Given text -
____________________

The first experiment was made with the mirror on the Effects of 23rd of March 1747, at mid-day. With forty glasses only, mirror, it set fire to a plank of tarred beech. Not being yet mounted, however, on its stand, it acted under a great disadvantage.
The same day, a plank done over with tar and brimstone was set fire to at a hundred and twenty-six feet with ninety-eight glasses, the mirror being still more disadvantageously placed.
On the 3d of April, at four o'clock in the afternoon, the mirror being mounted and placed on its stand, a slight inflammation was produced on a plank covered with shreds of wool at a hundred and thirty-eight feet distance, with a hundred and twelve glasses, although the sun was weak, and the light very pale. One requires to take care of himself in approaching the place where the combustible materials are placed, and avoid looking at the mirror; for unfortunately the eyes are found in the focus, they would be struck blind by the brightness of the light.
On the 4th of April, at eleven in the morning, the sun being very pale, and covered with vapours and light clouds, the mirror was still capable of producing, with a hundred and fifty-four glasses, at a hundred and fifty feet distance, a heat so considerable, that in less than two minutes it made a tarred plank smoke, which would certainly have been inflamed if the sun had not disappeared all of a sudden. The next day at three p.m., with the sun still more feeble than the preceding, chips of fir coated with sulphur and mixed with charcoal were kindled in less than a minute and a half, with a hundred and fifty-four glasses, at the distance of a hundred and fifty feet. When the sun was brisk it only required a few seconds to produce inflammation.

____________________

Information provided -
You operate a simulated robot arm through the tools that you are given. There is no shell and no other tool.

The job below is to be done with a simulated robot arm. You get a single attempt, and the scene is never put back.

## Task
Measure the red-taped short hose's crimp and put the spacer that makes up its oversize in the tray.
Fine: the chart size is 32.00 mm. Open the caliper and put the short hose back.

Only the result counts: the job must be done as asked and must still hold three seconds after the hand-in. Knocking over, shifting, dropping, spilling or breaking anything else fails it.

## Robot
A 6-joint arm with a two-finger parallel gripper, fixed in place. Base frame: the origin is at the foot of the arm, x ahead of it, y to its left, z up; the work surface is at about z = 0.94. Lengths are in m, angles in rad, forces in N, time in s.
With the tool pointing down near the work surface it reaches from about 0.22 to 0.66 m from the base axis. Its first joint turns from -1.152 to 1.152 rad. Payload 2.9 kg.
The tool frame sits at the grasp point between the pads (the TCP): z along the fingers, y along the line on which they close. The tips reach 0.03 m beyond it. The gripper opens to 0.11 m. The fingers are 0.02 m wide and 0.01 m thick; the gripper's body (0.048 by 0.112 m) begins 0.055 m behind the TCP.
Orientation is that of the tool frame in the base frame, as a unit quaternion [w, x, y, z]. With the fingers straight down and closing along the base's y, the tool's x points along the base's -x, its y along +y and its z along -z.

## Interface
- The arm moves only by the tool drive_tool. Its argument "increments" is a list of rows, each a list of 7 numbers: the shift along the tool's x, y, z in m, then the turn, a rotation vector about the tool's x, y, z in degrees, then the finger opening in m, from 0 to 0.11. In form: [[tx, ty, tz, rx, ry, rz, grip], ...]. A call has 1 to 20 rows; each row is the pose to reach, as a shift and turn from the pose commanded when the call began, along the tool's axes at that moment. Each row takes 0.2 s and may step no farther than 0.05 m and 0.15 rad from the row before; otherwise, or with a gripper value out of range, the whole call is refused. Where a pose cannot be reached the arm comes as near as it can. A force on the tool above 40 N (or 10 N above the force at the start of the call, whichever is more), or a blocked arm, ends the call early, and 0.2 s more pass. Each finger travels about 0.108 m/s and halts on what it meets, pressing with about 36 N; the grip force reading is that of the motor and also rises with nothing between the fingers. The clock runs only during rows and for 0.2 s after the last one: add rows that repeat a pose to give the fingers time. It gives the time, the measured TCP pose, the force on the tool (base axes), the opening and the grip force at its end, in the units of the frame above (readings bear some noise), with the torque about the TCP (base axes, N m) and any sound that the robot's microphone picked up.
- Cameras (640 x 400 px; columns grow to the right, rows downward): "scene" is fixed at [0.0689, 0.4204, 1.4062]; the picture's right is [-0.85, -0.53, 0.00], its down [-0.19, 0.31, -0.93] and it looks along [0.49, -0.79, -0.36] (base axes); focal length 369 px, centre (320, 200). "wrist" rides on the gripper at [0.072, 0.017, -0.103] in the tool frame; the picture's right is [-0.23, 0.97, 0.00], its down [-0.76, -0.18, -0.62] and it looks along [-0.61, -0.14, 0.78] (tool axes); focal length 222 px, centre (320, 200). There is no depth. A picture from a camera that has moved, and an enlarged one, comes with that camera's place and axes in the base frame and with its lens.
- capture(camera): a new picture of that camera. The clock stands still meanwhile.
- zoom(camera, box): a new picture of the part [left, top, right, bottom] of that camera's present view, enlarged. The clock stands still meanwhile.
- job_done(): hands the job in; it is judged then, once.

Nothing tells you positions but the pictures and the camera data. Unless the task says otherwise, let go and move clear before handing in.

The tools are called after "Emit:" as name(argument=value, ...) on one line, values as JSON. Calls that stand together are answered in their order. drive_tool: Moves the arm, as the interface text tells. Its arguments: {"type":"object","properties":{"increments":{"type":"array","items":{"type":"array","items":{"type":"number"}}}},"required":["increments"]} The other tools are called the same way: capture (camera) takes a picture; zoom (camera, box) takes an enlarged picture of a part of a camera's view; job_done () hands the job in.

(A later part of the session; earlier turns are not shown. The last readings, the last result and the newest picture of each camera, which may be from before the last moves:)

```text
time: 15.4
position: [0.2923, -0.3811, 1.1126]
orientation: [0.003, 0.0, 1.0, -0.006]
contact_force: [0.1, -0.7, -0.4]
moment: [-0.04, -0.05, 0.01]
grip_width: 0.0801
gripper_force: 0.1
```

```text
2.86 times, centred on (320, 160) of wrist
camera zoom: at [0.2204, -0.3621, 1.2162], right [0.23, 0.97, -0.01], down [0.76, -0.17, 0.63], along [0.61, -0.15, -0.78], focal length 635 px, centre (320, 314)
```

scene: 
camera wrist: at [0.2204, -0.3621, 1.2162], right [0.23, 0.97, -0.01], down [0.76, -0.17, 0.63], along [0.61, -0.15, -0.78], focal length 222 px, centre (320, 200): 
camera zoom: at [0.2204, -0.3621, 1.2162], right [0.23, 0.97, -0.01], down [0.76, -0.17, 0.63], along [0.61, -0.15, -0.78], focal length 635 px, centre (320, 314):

____________________

What is being asked - Retype the section of the given text that opens with "The same day, a" and closes with "of the light.".

Reply -
The same day, a plank done over with tar and brimstone was set fire to at a hundred and twenty-six feet with ninety-eight glasses, the mirror being still more disadvantageously placed.
On the 3d of April, at four o'clock in the afternoon, the mirror being mounted and placed on its stand, a slight inflammation was produced on a plank covered with shreds of wool at a hundred and thirty-eight feet distance, with a hundred and twelve glasses, although the sun was weak, and the light very pale. One requires to take care of himself in approaching the place where the combustible materials are placed, and avoid looking at the mirror; for unfortunately the eyes are found in the focus, they would be struck blind by the brightness of the light.